At the moment, we are watching the Leveson Inquiry into tabloid journalists' invasion of people's privacy in search of the mud their front pages sling.  We tut and mutter about the failure of standards and shameful immorality and try to ignore the creeping knowledge that they would have stopped doing it if we had stopped buying the papers.

There are several reasons I don't buy (or read) tabloids.  Personal ethics is one of them.

There are several reasons I generally try to avoid 'reality shows'.  Their cruelty is one of them.

The audience has become cruel.  Of course, there's nothing new in this ... At least we're not standing in town squares to watch poor people getting hung anymore.  Not literally.  

I suspect that this cruelty has to do with the marching infantalisation of society.  Education no longer prepares people for adulthood, it insulates them against failure.  The welfare and tax systems punish those who act like responsible adults and attempt to pay their way rather than scraping by on handouts, meanwhile the popular media is obsessed with undemanding, familiar spectacle at the cost of analysis, insight and originality.  It is not unusual now to age without growing.
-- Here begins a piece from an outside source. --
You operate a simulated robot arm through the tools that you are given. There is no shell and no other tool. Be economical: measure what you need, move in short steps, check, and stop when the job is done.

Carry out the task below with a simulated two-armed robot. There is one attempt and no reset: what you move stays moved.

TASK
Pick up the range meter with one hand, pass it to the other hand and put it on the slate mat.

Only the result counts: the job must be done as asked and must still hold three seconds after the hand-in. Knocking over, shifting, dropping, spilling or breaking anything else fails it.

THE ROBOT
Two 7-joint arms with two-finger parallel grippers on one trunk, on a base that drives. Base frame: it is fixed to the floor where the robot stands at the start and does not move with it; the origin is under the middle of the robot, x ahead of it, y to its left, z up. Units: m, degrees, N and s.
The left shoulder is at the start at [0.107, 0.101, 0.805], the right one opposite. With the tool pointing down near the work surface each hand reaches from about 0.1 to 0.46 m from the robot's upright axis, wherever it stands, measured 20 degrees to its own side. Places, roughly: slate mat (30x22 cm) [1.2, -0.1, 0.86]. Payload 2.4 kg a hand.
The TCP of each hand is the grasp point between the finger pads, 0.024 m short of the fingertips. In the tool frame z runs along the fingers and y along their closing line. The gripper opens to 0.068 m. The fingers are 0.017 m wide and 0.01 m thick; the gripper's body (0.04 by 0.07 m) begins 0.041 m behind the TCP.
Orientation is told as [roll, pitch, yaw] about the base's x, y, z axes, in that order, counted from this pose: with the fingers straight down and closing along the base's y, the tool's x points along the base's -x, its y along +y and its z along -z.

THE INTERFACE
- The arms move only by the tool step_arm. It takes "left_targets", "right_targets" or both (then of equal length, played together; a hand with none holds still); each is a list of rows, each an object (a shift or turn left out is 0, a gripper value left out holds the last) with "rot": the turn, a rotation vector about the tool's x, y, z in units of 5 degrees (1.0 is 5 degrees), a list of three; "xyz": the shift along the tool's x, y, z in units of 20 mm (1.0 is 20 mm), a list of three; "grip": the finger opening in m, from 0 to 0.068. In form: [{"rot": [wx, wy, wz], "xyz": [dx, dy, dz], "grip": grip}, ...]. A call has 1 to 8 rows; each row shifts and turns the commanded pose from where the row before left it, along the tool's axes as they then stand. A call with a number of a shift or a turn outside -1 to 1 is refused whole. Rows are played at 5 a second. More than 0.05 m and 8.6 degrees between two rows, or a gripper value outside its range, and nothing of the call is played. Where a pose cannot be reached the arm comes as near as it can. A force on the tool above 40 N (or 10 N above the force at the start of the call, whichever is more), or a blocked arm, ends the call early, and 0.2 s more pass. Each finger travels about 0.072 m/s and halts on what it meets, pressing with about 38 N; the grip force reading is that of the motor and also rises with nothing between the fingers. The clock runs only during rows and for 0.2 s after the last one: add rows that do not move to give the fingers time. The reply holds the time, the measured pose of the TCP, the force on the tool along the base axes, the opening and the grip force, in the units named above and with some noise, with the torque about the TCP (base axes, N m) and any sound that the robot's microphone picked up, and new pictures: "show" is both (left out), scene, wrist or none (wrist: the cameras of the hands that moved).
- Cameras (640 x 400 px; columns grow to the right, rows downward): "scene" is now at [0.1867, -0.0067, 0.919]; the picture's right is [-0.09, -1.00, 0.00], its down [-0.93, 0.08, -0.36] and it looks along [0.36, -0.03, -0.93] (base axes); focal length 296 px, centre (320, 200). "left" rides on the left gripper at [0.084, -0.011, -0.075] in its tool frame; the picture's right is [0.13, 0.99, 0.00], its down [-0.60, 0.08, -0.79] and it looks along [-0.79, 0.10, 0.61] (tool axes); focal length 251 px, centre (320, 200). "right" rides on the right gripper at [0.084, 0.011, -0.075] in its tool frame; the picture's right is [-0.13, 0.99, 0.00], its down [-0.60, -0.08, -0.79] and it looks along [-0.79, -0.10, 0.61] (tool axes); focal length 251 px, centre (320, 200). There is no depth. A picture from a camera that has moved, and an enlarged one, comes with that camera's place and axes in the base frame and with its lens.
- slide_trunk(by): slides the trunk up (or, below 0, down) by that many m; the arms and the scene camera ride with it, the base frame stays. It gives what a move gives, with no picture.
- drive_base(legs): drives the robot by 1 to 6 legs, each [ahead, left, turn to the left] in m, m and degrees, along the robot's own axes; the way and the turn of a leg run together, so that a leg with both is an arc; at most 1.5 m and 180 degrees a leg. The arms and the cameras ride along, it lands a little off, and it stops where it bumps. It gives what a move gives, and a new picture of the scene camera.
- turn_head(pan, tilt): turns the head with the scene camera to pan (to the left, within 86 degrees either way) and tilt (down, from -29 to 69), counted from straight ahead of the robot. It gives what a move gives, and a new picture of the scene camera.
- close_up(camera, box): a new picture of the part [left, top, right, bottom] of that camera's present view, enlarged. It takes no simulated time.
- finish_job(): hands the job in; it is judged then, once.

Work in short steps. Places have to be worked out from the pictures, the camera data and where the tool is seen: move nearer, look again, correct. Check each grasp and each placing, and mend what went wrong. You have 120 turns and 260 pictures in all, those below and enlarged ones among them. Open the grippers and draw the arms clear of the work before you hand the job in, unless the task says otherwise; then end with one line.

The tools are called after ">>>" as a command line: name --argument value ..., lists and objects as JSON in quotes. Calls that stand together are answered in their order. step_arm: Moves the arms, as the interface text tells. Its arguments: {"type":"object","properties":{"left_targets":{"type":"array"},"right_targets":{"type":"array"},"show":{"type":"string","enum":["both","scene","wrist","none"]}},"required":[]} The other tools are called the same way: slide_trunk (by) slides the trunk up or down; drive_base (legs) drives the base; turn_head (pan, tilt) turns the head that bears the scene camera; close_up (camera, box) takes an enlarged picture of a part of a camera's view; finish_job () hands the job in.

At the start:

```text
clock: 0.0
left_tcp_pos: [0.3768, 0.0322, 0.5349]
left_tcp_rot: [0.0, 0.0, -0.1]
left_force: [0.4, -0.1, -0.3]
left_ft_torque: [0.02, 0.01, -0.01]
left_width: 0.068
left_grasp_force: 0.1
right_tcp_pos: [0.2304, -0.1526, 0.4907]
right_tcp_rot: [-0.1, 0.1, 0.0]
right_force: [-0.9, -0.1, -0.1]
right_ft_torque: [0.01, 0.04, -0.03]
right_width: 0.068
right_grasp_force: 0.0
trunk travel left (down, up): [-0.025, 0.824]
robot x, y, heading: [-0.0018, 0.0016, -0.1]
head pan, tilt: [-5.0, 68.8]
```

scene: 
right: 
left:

Children laugh at others' misfortune without the conscience of an adult; they don't pause to think "There but for the grace of God ... "  Well, that's okay, they're children, they're allowed.  It's when those children are fully grown, with children of their own, that this unformed, uncivilised, bullying mind-set becomes an issue. 


Which is where Charlie Brooker comes in.  He's had the better part of a decade of watching and writing about the appalling brain-softening bilge that swells and bubbles flatulently between the ad breaks on our nation's most-watched channels. His loathing is detailing in a characteristic mix of eloquent insight and scatological spite.  And, yes, he’s cruel.  He sometimes feigns shock at his own levels of cruelty, then continues to unrepentantly re-demonstrate them every time he or his words appear.

But, of course, he is merely reflecting, satirically, the cruelty of the medium on which he comments.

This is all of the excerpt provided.